Furthermore, it contains a lot of software which is outside of Unity (Node.JS, etc) which would mean that it can not be bundled in with unity in the Asset Store.
Also the obvious fact that we still work the same hours (16+ hour days) to maintain everything that it takes, adding features, bug fixing (our bug tracker is quite extensive, haha), working with press, working with companies we cooperate with, etc.
So running a asset on the asset store would not make economical sense (and for it to do that, we would need to sell it for at least 500-1000usd, just to make sure we weed out the people that would take up too much support time).
I actually don’t know if Photon do any type of culling in the way we do actually :/, I don’t think so :(.
It’s actually essential I have found, and I would really recommend that to be done for any networked game.
I can’t tell you an exact date, but it’s really not far from release :).
I would still not put my money on their new solution just yet, their solution won’t be relevant for a while :).
Once they get into Phase 2, I’m very interested!
Yea, I can’t say much for PUN but Photon Server SDK does not come with any built-in interest management system. It does however have a demo for it. I wouldn’t say that that is too useful though as it’s not too hard to implement.
@Kuroato What you’re looking for is interest management. There are many academic papers on the topic related to MOGs/MMOs.
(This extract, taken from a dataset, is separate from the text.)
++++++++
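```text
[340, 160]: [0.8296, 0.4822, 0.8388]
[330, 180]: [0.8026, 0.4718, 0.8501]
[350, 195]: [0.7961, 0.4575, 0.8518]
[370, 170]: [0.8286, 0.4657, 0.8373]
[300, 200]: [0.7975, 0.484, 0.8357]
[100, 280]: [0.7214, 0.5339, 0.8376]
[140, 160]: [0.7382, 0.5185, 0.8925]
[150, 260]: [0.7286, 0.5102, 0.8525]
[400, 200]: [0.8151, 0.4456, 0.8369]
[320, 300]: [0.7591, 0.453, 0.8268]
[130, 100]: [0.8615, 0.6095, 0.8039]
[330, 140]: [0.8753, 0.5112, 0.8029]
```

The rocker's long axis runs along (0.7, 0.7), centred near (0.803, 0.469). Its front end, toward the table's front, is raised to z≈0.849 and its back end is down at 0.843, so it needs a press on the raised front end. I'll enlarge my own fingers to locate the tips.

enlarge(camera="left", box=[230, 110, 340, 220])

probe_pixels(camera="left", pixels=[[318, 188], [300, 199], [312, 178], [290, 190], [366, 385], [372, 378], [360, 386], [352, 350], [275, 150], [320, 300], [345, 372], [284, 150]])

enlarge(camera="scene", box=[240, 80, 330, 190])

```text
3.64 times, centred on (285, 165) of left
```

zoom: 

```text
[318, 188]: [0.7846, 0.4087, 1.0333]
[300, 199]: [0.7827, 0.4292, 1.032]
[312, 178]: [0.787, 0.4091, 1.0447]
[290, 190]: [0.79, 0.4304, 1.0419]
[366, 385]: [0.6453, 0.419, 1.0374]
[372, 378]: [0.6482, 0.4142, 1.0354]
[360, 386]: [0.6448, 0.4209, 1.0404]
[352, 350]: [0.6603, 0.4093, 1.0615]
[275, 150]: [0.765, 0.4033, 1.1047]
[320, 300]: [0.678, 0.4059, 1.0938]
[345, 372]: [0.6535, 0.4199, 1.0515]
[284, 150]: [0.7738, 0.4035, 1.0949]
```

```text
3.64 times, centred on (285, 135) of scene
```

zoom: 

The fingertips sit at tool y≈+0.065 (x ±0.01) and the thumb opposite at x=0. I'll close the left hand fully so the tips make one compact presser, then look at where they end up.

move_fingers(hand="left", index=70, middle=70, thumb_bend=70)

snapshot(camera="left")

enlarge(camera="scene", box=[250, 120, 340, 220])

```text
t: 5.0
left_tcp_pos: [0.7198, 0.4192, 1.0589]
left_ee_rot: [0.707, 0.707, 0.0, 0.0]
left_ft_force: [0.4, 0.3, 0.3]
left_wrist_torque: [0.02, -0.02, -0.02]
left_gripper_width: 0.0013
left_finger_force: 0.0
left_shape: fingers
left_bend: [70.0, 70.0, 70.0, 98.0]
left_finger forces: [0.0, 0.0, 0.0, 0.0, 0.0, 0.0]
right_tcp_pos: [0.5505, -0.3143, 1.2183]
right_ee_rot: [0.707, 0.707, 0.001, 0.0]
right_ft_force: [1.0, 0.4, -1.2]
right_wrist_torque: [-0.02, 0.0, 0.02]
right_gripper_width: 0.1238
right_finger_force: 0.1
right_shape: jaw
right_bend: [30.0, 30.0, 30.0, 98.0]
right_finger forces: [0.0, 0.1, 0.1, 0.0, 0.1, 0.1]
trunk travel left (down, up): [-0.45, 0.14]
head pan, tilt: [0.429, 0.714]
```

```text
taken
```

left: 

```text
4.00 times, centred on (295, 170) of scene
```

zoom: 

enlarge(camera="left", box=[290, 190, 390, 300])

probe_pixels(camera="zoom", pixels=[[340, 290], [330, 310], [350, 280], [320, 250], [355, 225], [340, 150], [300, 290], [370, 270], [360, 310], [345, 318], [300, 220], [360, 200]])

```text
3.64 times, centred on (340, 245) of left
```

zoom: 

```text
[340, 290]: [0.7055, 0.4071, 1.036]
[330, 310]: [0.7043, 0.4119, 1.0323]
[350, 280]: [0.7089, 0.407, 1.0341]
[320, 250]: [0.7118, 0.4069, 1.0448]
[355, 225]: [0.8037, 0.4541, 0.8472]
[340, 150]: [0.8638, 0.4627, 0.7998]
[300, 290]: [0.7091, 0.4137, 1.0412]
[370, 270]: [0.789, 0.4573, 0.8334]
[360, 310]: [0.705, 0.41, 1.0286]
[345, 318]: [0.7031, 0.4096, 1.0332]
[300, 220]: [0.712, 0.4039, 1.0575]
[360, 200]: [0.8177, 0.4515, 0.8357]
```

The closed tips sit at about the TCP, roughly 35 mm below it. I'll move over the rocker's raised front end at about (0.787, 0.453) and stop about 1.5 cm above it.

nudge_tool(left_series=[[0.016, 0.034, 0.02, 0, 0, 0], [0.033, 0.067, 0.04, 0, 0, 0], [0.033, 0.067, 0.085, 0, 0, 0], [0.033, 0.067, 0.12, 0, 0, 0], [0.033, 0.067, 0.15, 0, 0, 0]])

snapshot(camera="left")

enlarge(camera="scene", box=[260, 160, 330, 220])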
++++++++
Yeah I agree with ya as well. Although I personally usually flee from MMO games because I dont want to get addicted. Dark Souls and the like are too additive as it is
We did, and we didn’t feel they met our requirements :). Not that they’re not good, but we had some extremely specific use cases where we needed 100% control, and did not want to rely on a 3rd party developer.
Finally I have a name for it, hah. Time to read some papers on it! I wonder if my implementation is good or not (it works well, but in comparison).